Anders dan bijvoorbeeld alcohol of drugs, kent de wet geen grenswaarden voor de strafbaarstelling van rijden onder invloed van lachgas. Toch wordt het wel beschouwd als een stof, bedoeld in artikel 8 lid 1 van de Wegenverkeerswet [ verder: WVW]. De omstandigheid dat lachgas geen verboden stof in de zin van de Opiumwet is, betekent niet dat het geen psychoactief middel in de zin van paragraaf 8.8 van de Regeling eisen geschiktheid 2000 kan zijn ( ECLI:NL:RBMNE:2019:673)
Deze paragraaf bevat geen limitatief bedoelde beschrijving van wat een psychoactief middel is, maar geeft wel aan dat alcohol en drugs hieronder begrepen moeten worden. Geschiktheid zoals bedoeld in deze Regeling heeft betrekking op de lichamelijke en geestelijke kwaliteiten op grond waarvan een persoon wel of niet, of voor een beperkte tijdsduur dan wel op voorwaarden, geschikt is voor het besturen van een motorrijtuig. De beoogde “recreatieve effecten” zoals gerapporteerd door gebruikers zijn onder meer een euforische stemming, auditieve en visuele hallucinaties, een versterkt effect van andere drugs, lachen en giechelen, een rare stem (laag, in tegenstelling tot helium), en minder pijn en minder onrust. Als negatieve bijwerkingen worden door gebruikers onder andere duizeligheid, een verminderd oriëntatie vermogen, en wazig zien gerapporteerd (Gezondheidsrisico’s lachgas (N2O) risicobeoordeling RIVM 2016)

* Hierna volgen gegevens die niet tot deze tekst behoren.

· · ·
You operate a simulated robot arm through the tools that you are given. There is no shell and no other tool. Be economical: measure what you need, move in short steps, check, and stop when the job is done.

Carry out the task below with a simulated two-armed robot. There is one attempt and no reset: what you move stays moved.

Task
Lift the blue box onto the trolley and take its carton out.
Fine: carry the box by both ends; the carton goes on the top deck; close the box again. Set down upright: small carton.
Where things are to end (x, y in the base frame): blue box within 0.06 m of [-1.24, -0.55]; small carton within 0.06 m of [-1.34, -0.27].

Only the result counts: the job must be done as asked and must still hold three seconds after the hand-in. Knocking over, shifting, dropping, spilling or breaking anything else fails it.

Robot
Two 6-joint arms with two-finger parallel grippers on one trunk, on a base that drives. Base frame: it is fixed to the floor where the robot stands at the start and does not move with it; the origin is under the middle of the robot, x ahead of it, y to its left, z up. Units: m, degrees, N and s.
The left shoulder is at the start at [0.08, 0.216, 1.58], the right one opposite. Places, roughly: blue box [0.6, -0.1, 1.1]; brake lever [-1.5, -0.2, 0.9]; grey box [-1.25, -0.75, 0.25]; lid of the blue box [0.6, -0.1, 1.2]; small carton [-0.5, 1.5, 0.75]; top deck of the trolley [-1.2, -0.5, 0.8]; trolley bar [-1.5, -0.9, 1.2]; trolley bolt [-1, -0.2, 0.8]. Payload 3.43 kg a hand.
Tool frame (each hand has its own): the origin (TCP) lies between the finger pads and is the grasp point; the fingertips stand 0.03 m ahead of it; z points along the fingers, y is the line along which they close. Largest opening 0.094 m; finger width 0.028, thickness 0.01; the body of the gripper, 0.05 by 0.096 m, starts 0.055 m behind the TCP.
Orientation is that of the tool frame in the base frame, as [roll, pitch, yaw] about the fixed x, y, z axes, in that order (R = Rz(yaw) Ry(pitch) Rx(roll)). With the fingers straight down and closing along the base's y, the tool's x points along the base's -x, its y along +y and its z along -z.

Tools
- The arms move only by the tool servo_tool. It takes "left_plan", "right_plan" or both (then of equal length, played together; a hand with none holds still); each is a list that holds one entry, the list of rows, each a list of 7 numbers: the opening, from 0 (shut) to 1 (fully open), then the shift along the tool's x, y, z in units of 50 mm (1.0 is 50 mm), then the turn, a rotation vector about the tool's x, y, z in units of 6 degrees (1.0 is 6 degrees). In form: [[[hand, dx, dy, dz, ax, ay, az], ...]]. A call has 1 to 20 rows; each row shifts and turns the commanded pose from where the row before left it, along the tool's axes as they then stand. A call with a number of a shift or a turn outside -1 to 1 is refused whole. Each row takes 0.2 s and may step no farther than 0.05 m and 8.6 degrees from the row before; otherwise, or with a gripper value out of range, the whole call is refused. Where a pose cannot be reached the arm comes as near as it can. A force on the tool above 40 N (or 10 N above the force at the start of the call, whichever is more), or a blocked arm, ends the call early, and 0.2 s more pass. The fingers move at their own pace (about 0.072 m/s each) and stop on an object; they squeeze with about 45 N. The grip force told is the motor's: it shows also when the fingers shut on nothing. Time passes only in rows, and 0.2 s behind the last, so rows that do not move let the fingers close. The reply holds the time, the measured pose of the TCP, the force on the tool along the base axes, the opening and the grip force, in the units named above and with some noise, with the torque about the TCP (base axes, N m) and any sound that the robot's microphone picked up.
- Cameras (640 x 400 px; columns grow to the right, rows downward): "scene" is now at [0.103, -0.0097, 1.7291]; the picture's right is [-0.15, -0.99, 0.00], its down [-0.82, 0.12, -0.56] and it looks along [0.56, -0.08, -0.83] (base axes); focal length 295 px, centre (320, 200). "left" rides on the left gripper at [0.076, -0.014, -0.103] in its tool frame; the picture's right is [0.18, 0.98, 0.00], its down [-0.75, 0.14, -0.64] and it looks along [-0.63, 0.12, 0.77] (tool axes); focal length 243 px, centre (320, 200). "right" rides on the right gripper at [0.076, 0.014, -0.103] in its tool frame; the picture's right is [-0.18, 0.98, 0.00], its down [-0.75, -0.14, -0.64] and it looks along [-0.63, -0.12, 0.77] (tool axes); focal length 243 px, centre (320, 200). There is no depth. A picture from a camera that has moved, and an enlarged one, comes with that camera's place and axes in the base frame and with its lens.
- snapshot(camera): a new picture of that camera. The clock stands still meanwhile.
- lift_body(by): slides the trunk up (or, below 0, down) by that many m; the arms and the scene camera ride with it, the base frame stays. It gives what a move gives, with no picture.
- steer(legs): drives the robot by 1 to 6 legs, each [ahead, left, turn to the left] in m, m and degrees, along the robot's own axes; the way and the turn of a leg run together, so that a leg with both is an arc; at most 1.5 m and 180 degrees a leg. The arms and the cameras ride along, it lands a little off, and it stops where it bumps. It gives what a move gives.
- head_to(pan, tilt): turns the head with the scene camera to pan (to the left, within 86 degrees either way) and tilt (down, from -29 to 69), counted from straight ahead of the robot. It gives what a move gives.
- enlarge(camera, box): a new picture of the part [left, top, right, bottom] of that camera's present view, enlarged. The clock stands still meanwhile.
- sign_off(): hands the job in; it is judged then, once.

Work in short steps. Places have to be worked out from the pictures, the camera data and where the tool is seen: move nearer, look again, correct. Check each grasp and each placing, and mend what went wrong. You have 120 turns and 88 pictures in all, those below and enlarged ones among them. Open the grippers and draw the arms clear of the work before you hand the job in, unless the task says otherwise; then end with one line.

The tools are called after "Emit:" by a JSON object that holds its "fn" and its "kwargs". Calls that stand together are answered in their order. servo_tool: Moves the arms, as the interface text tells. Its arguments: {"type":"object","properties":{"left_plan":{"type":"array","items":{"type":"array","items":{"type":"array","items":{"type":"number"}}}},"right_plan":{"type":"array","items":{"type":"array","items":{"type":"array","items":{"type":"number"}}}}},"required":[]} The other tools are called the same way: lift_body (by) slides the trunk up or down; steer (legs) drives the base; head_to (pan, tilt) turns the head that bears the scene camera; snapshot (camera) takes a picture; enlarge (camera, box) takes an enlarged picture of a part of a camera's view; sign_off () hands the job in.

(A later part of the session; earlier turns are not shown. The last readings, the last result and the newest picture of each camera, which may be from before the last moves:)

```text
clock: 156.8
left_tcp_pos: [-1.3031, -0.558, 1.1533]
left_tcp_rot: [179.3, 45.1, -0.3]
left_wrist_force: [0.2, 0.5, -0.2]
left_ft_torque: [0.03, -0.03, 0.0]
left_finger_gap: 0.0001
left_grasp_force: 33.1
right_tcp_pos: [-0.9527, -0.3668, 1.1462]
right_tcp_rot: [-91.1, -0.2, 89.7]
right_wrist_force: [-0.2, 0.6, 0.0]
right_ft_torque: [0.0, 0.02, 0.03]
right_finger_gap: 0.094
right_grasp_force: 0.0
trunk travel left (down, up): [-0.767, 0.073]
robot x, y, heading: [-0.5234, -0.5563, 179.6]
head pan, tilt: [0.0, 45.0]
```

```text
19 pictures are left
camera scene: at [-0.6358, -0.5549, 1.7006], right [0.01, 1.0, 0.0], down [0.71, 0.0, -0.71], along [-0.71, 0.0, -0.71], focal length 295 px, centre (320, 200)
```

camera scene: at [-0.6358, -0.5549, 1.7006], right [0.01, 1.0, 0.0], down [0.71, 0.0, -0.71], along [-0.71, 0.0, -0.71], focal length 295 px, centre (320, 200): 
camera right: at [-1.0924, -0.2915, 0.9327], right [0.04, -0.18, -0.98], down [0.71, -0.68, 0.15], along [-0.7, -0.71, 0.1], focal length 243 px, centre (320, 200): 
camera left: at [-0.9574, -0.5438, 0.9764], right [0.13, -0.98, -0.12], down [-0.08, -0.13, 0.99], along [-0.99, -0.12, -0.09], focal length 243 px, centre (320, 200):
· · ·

Vrijspraak rijden onder invloed van lachgas
We zien in de jurisprudentie veel vrijspraken voor het rijden onder invloed van lachgas. Dit komt omdat het lastig te bewijzen is dat iemand echt niet meer tot behoorlijk besturen in staat was. Bewijs hiervoor kan eventueel worden geleverd door de waarnemingen over het rijgedrag door de verbalisanten of getuigen, of door de verklaring van de verdachte zelf. Anders wordt het heel lastig voor de officier.
Een belangrijke uitspraak hierbij is die van de rechtbank Amsterdam, 9 oktober 2019, ECLI:NL:RBAMS:2019:7483, waarin de politierechter ook tot een vrijspraak kwam met de volgende overweging:
"Om tot een veroordeling te kunnen komen moet dus niet alleen worden vastgesteld dat verdachte onder invloed was van lachgas, maar ook dat hij onder een zodanige invloed was dat hij niet meer goed kon rijden.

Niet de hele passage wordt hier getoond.